Today the disciples are gathered by the Sea of Tiberias and decide to go fishing. It makes sense. Several of them had been fishermen before the craziness of the past 3 years. And miracles notwithstanding, you gotta eat. So fishing it is. But fishing this day takes a turn. Jesus appears again, this time on the beach, and shouts out instructions to improve the dismal results of their night’s work. They do as Jesus says and not only do the results of their fishing improve, but recognition, truth, also comes: “It is the Lord!” one says. They haul their catch ashore and enjoy the breakfast prepared for them by Jesus, risen and alive. They know it’s him, though they dare not ask. Their human minds take longer to integrate what their spirits know in all its fullness. They come to know the fullness of all the truth… told slant, and discovered gradually, and their sight remain intact.
How different it is from the story of Saul’s conversion in Acts. The Pharisee Saul, chief persecutor Jesus’ disciples, is travelling along an unassuming road when something remarkable happens. “Suddenly a light from heaven flashed around him. He fell to the ground and heard a voice saying to him, ‘Saul, Saul, why do you persecute me?’” Slanted truth-telling it is not. It is the full on brightness of divine light. Saul responds: “Who are you, Lord?” His soul already knows it is the Lord and yet his mind needs to ask. And then a simple yet unimaginable answer comes with an equally simple instruction: “Get up and enter the city and you will be told what you are to do.” And Saul goes. The time between his knowing and his denying and his following is short… unimaginably short. Saul goes, following Jesus’ instruction, but he goes blind, literally blinded, by the dazzling brightness of God’s truth. The enemy of truth… the one who had no expectations, no prior experience… receives truth fully, in an instant.
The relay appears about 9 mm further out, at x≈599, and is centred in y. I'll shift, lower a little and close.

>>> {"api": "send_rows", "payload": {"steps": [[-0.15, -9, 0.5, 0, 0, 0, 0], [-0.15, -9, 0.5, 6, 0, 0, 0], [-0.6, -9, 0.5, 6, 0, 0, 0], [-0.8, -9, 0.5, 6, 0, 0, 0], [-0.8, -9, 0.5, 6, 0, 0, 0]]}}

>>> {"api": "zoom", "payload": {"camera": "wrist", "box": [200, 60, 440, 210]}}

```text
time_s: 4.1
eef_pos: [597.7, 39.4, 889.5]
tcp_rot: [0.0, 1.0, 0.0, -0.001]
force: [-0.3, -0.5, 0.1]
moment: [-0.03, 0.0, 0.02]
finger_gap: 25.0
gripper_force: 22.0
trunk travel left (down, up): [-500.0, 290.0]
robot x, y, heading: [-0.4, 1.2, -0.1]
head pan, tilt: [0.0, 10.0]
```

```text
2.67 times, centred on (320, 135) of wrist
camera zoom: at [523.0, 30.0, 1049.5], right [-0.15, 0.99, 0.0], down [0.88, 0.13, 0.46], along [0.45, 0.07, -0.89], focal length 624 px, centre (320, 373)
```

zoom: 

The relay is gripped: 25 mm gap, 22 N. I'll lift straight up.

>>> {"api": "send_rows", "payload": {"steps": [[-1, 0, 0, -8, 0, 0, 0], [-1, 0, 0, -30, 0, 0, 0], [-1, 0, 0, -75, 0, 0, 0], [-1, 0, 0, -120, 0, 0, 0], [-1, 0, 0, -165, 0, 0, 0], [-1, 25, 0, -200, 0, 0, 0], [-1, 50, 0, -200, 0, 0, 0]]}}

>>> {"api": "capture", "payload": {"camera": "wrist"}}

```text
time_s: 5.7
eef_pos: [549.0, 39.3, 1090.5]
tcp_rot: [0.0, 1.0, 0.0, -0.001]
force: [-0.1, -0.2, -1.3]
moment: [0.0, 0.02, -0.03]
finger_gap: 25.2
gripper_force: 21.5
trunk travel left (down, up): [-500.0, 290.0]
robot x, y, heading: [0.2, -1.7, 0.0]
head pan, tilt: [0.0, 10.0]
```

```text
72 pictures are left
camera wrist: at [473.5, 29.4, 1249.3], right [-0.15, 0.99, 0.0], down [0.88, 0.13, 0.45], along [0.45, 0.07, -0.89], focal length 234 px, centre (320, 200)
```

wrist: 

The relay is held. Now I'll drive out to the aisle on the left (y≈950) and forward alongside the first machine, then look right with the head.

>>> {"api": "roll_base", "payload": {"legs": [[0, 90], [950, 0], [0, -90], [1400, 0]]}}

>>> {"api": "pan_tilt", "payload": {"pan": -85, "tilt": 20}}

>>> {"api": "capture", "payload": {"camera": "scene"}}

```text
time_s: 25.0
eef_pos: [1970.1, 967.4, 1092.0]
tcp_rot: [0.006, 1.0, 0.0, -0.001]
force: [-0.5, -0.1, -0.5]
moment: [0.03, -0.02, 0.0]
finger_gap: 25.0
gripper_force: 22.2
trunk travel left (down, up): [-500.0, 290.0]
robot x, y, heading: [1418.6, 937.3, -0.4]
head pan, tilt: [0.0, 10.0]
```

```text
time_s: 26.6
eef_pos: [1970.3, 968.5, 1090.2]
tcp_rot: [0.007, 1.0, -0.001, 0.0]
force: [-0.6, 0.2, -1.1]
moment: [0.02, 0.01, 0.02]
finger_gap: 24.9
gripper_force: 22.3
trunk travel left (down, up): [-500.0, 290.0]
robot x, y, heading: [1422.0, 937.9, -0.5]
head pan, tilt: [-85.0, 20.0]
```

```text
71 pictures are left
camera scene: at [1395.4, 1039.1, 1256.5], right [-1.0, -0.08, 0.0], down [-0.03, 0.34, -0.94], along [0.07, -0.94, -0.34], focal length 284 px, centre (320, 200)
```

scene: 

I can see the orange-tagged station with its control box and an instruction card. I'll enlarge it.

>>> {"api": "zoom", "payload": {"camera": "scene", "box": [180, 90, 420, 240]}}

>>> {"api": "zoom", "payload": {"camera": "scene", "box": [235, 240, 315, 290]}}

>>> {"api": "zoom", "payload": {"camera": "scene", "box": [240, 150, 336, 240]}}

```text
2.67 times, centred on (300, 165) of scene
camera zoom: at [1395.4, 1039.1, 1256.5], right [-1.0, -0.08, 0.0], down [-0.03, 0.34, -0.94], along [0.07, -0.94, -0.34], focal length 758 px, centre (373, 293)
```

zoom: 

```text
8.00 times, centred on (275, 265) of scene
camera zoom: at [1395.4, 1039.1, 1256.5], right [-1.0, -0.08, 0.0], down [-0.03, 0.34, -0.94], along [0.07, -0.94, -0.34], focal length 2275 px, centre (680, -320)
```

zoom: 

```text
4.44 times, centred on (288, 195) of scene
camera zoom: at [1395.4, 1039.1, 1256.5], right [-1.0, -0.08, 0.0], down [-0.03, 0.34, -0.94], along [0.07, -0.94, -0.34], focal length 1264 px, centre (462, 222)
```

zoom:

The disciples who had been closest to Jesus in life… those who knew him better than anyone… who heard his teaching first hand… who betrayed him and ran away… the disciples who are among the first to hear the news of the empty tomb, they take awhile to absorb the truth that life has risen from death. Once it begins to dawn that Jesus is alive once more, it takes a while for them to integrate truth into their lives. Those who thought they knew how it was going to go, those closest to the action, have to experience the Risen Christ in a staged way. Resurrection is a truth too bright for their infirm delight. It is a truth that dazzles them gradually.
The Good News of slanted truth-telling goes on as the story continues. Jesus pulls Simon aside and asks: “Do you love me?” Three times Jesus asks and three times Simon responds: “Yes!” “Yes!” “For all that is good and holy, YES!” Simon’s three yes’s serve to reverse his three denials: “No!” “No!” “No, I don’t know the man!” And Simon’s three yes’s serve to deepen his commitment to their implication. For apprehending the reality of Jesus’ renewed life and embracing Jesus’ call to follow will mean sacrifice. It is a truth Jesus tells slant, saying: “When you were younger, you used to fasten your own belt and to go wherever you wished. But when you grow old, you will stretch out your hands, and someone else will fasten a belt around you and take you where you do not wish to go.” It is a difficult truth that Simon’s mind could not immediately embrace, even if his soul knows fully. The narrator makes it clear to his readers, though, as an aside: “Jesus said this to indicate the kind of death by which he would glorify God.” Simon Peter too would be martyred. And still he’s called to follow, eyes wide open.
As witnesses of Jesus’ resurrection, we too are called to follow. We are called to follow Jesus, risen and alive, even unto death. We are called to follow even when our minds are not yet ready to embrace the implications that our spirits know fully. Will we hear all the truth told slant? How long will we hold on to our denial? Will we willingly stretch out our hands to be taken where we do not wish to go? How will we come to live the truth of Jesus’ resurrection and be dazzled by the God of life?